Sunday, April 17, 2011

For Today: April 17th


For Today: April 17th

They do not love who do not show their love.
William Shakespeare

Do I hug fellow OAs and say I love them, but have no time for them between meetings? It is easy to say the words---and mean them----but words are not enough. Love is shown in action: by caring, doing, remembering, listening.  Love is being strong enough to put one’s own problems aside to be of use to another. Love cannot flourish in the presence of obsession; there is no room. Romantic songs notwithstanding, it takes emotional maturity to be capable of showing consistent, enduring love.

For Today: As I practice the principles of this program, my capacity for love expands.

One of my definitions of Addiction is, “to the exclusion of all else.” How can I have time for others if I’m spending my life obsessing about food? What to eat, what to cook, where to shop, recipes, watching The Food Network, not to mention the time spent eating the lavish meals. 

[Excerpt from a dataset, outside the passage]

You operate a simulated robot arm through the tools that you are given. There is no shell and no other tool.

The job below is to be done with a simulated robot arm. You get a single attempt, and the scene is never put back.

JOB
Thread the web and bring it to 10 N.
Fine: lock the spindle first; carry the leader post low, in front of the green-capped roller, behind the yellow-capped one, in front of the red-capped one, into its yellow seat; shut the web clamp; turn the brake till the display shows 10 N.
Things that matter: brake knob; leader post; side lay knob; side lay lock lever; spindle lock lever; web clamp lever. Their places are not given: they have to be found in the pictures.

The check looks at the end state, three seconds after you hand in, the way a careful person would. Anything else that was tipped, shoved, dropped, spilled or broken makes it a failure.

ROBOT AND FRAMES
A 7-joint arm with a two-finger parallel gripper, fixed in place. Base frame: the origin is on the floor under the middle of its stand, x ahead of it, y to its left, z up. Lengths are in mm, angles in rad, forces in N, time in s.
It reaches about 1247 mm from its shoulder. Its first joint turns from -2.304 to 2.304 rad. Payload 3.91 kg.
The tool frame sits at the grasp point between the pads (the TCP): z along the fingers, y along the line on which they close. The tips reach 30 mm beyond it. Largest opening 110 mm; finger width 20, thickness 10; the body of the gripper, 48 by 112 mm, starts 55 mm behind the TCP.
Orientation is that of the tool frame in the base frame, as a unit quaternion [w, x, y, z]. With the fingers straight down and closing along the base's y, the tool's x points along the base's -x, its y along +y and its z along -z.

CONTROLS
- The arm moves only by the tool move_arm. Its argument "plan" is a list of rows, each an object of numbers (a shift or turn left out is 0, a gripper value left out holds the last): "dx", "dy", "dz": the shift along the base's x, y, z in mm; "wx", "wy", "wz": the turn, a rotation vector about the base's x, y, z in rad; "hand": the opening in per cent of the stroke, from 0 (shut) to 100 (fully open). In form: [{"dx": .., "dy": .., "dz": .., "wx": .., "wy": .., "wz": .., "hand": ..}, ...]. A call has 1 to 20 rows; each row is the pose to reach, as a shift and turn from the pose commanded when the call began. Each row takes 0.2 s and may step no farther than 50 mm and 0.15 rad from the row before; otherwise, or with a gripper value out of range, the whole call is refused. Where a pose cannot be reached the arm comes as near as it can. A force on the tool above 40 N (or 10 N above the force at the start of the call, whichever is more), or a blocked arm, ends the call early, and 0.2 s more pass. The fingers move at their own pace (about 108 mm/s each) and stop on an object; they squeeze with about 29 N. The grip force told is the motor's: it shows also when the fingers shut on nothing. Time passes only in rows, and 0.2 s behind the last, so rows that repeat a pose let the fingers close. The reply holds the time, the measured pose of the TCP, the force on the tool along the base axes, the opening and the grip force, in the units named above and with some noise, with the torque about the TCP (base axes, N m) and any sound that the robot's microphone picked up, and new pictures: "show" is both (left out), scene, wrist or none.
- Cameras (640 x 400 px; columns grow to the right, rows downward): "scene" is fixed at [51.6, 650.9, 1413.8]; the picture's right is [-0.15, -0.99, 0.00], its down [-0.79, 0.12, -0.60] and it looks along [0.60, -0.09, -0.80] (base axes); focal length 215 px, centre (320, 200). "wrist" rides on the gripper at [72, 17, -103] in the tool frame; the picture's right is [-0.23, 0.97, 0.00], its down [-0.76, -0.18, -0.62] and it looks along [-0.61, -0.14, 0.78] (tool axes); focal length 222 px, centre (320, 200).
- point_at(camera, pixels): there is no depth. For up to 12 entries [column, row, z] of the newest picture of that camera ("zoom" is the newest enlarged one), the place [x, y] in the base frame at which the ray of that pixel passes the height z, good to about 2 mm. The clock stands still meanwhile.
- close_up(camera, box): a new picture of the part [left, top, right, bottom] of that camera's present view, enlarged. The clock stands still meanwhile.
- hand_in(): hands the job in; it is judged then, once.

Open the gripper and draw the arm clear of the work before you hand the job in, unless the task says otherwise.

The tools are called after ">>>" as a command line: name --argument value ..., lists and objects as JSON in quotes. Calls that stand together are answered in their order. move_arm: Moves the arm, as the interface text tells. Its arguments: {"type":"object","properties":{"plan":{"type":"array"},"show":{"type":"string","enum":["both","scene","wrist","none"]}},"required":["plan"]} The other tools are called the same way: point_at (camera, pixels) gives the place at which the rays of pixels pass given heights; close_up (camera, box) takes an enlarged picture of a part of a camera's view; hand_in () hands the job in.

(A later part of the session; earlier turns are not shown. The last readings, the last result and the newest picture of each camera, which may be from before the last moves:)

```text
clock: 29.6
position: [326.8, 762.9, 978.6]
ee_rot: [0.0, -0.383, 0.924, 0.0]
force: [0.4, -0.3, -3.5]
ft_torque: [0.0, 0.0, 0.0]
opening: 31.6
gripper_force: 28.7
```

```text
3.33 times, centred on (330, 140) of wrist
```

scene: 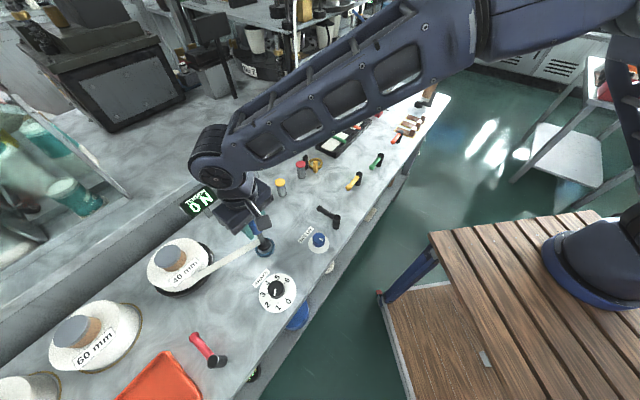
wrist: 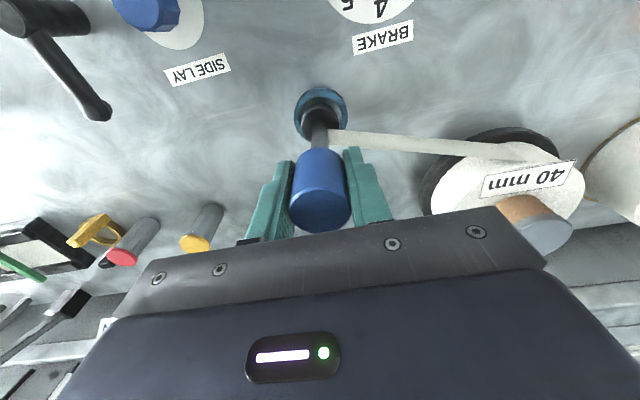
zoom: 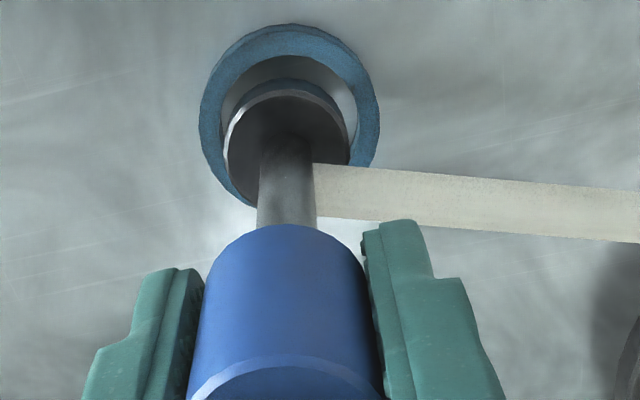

There can BE no room for real love in my life if I am practicing my addictive behavior. I am not emotionally available…..I am too busy figuring out how to sneak food & remove the evidence of it.  Too busy planning & plotting my selfish escapades.

It hurts to say that, it hurts to know that, but most of all, it hurts to treat my body like that.

No matter how much trigger food I consume, it’s never enough anyway, so what is the point of starting to begin with???

Everyone suffers when I am practicing addictive behavior. It’s easy to lie to myself & say that’s not the case, but it IS. How can I be a good wife, a good mother, a good employee, a good sister, a good daughter, or a good friend if I’m in a food fog, and hating myself FOR it?

It’s a no-win situation for everyone. While a drug addict may be literally ‘out of it’ when he’s high, I am literally ‘out of it’ when I’m  compulsively overeating. It  may not be as easy to see in me as it is in the drug addict, but the effects are identical. I can more easily cover up my tracks than the heroin addict, but the scars are still the same.

For today, I would no more inject my veins with illegal drugs than I would consider eating sugar. Isn’t it just that serious? 

For today, I will not try to convince myself that I can drink a beer & still stay sober, just as I will not try to convince myself that I can eat one cookie & still stay abstinent.

Taking either one of those actions will have the SAME result: disaster.

For today, I ask God to help me stay on track & cognizant of what my addictions will do to me if allowed to.